INSTRUCTIONS:
1/ Provide the original wording of the selected text from "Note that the" as far as "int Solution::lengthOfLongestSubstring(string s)".
2/ How does the selected text go on? Write the next part.

SELECTED TEXT:
◆ ◆ ◆ ◆

【leetcode】3. Longest Substring Without Repeating Characters (medium)

Given a string, find the length of the longest substring without repeating characters.

Example 1:

Input: “abcabcbb”
Output: 3
Explanation: The answer is “abc”, with the length of 3.

Example 2:

Input: “bbbbb”
Output: 1
Explanation: The answer is “b”, with the length of 1.

Example 3:

Input: “pwwkew”
Output: 3
Explanation: The answer is “wke”, with the length of 3.
Note that the answer must be a substring, “pwke” is a subsequence and not a substring.

// 求最大无重复字符的子串
注意，是无重复字符的，最大长度子串长度。

//3. Longest Substring Without Repeating Characters
// 求最大无重复字符的子串
int Solution::lengthOfLongestSubstring(string s)
{
	unordered_map<char, int> hash;
	int first = 0;
	int res = 0;
	for (int i = 0; i < s.size(); ++i)
	{
		char cur = s[i];
		if (hash.size() == 0 || hash.find(cur) == hash.end())

◆ ◆ ◆ ◆

INFORMATION PROVIDED:
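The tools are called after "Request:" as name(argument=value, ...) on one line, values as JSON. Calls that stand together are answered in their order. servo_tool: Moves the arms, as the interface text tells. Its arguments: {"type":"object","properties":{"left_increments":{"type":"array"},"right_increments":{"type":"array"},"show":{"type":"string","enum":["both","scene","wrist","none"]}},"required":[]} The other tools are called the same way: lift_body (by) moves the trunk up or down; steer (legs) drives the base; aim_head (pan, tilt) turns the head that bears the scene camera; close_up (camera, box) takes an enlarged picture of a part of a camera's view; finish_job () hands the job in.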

◆ ◆ ◆ ◆

TASK-BY-TASK OUTPUTS:
1/
Note that the answer must be a substring, “pwke” is a subsequence and not a substring.

// 求最大无重复字符的子串
注意，是无重复字符的，最大长度子串长度。

//3. Longest Substring Without Repeating Characters
// 求最大无重复字符的子串
int Solution::lengthOfLongestSubstring(string s)

2/
		{
			hash.insert({ cur, i });
			res = hash.size() > res ? hash.size() : res;
		}
		else
		{
			int index = hash.find(cur)->second;
			auto it = hash.begin();
			while (it != hash.end())
			{
				if (it->second <= index) // 删掉前面的
				{
					it = hash.erase(it);
					hash.insert({ cur, i });
				}
				else
					++it;
			}
		}
	}
	return res;
}

效率一般，不过是ac了。

Runtime: 68 ms, faster than 22.72% of C++ online submissions for Longest Substring Without Repeating Characters.
Memory Usage: 20.5 MB, less than 20.56% of C++ online submissions for Longest Substring Without Repeating Characters.

2020.6.16

int lengthOfLongestSubstring(string s) {
	int res = 0;
	unordered_map<char, int> hash;

	for (int i = 0; i < s.size(); i++)
	{
		if (!hash.empty() && hash.find(s[i]) != hash.cend())
		{
			int index = hash.find(s[i])->second;
			auto it = hash.begin();
			while (it != hash.end())
			{
				if (it->second <= index)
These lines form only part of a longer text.